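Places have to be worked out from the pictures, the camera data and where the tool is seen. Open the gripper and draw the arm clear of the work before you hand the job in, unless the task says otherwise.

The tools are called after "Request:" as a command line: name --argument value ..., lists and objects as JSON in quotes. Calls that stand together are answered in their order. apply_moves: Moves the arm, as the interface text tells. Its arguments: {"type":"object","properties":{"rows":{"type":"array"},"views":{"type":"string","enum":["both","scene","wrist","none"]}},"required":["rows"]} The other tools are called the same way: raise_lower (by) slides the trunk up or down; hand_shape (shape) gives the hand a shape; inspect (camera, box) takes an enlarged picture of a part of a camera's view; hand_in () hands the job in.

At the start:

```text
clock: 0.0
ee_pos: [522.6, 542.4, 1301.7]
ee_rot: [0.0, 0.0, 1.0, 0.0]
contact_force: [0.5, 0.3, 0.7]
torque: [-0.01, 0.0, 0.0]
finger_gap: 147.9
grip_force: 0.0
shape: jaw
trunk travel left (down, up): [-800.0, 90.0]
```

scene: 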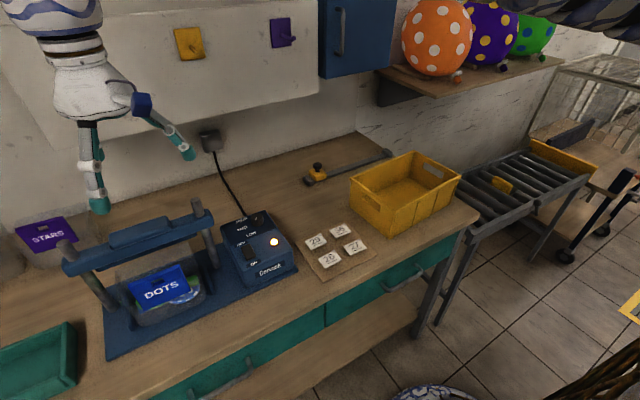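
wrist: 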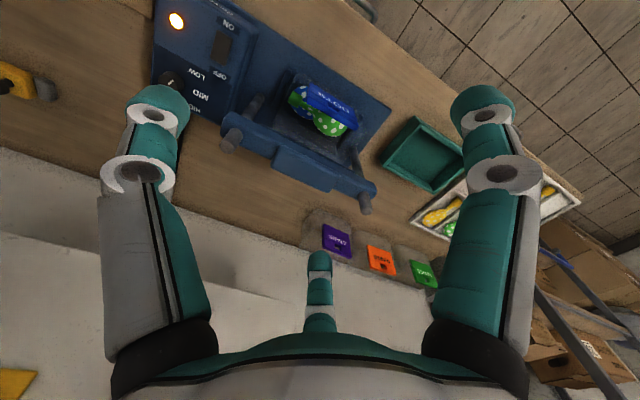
# # #
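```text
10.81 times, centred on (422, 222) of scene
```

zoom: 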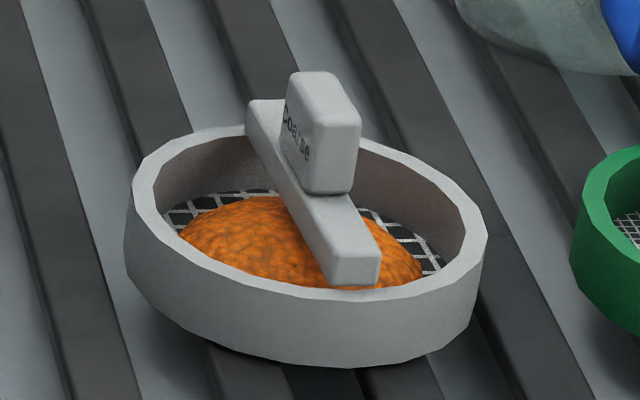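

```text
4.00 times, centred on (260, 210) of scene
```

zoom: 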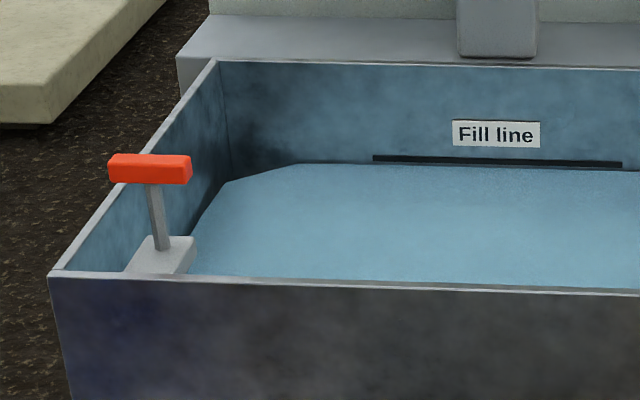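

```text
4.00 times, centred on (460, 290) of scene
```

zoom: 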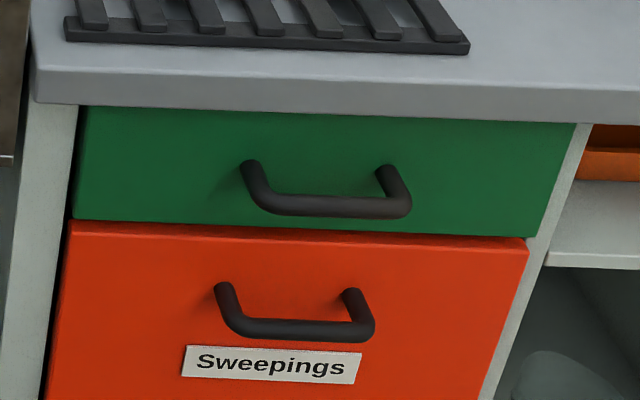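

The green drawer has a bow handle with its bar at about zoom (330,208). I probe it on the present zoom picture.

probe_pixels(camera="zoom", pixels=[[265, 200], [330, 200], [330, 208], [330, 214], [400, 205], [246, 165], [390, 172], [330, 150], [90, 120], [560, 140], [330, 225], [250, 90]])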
# # #
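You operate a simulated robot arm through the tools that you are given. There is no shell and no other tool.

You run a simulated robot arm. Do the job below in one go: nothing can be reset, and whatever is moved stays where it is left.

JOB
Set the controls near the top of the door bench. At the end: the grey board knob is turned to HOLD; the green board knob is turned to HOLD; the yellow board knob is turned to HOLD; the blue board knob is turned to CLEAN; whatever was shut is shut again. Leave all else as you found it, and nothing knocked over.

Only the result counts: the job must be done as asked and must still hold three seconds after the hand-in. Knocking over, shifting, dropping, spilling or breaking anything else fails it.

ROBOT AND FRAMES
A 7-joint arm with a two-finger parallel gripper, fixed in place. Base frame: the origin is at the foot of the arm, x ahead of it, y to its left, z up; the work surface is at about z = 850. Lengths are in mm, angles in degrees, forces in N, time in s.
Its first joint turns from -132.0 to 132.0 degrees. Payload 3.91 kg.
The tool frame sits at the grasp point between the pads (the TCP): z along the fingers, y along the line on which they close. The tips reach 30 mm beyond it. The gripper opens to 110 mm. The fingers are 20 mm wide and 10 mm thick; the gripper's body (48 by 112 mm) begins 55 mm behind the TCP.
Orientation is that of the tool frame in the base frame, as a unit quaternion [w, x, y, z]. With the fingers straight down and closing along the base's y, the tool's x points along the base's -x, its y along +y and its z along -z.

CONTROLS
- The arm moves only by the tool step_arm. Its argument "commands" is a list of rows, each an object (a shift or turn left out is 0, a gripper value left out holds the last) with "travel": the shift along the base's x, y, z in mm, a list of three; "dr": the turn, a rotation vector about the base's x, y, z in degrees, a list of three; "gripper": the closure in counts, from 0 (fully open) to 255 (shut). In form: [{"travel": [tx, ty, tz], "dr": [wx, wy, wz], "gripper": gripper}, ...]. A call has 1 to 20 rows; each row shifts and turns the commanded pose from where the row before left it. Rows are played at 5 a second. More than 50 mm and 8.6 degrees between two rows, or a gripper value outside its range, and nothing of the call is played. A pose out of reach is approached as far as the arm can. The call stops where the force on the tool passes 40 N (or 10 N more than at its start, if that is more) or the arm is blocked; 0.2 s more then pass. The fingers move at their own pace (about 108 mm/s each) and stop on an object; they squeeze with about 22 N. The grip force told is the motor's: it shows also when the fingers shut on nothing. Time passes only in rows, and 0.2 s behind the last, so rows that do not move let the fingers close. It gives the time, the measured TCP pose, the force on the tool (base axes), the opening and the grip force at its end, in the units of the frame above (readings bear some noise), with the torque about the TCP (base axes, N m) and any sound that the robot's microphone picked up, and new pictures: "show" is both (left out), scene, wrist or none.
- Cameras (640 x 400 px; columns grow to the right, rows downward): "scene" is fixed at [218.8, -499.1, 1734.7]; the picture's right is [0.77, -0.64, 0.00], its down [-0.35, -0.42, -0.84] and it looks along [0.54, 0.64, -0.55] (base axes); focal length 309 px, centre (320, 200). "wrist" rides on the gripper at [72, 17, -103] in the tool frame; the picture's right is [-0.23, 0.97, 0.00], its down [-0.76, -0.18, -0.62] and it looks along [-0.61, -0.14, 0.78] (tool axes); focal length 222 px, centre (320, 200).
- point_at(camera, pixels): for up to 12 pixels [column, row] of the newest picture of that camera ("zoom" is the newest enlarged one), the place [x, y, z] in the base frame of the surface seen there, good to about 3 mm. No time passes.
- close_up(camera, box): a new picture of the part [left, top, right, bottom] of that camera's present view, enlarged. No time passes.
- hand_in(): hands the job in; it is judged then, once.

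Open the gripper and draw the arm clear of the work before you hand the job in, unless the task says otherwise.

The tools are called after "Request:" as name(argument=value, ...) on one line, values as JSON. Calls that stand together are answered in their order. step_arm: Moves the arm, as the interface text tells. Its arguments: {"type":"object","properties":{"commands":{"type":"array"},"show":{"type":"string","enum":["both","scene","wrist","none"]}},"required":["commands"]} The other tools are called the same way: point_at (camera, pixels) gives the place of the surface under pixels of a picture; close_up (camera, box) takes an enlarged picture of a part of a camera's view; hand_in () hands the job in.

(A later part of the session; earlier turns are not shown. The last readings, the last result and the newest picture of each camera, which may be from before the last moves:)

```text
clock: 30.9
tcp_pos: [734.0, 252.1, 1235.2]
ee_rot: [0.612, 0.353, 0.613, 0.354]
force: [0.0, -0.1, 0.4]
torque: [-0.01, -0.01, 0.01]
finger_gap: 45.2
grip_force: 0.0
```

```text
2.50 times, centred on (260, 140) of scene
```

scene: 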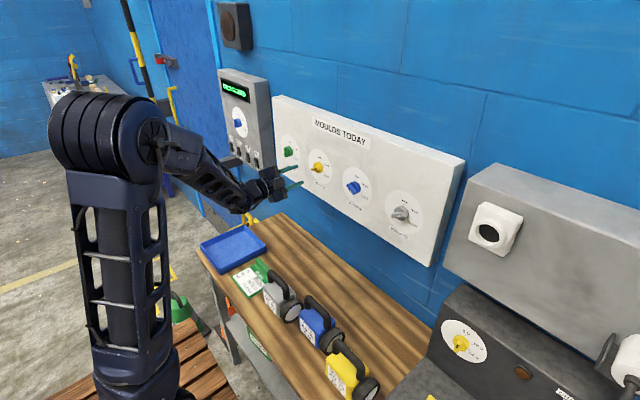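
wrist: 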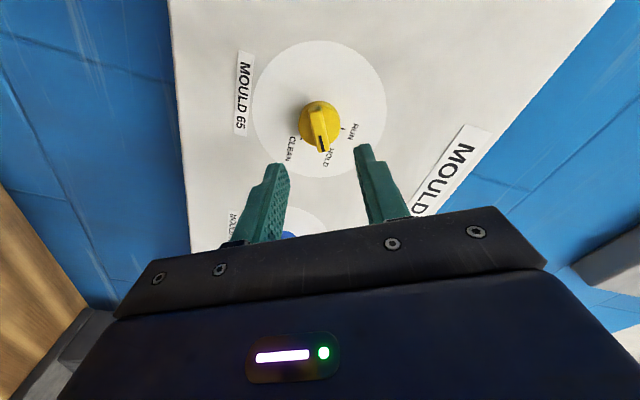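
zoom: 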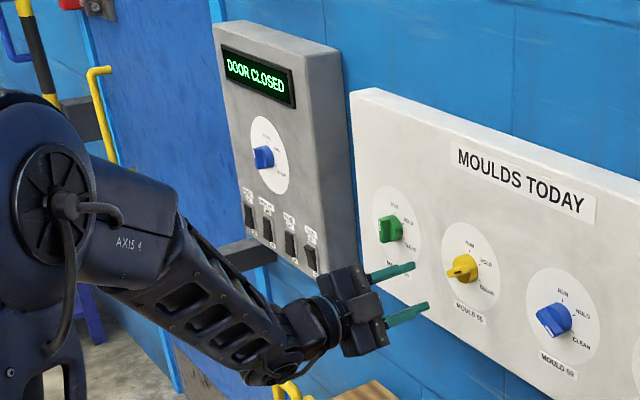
# # #
WHAT IS EXPECTED =>
Isolate each line of the listing above that includes "else". Copy it.

FULL SOLUTION =>
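Set the controls near the top of the door bench. At the end: the grey board knob is turned to HOLD; the green board knob is turned to HOLD; the yellow board knob is turned to HOLD; the blue board knob is turned to CLEAN; whatever was shut is shut again. Leave all else as you found it, and nothing knocked over.
Only the result counts: the job must be done as asked and must still hold three seconds after the hand-in. Knocking over, shifting, dropping, spilling or breaking anything else fails it.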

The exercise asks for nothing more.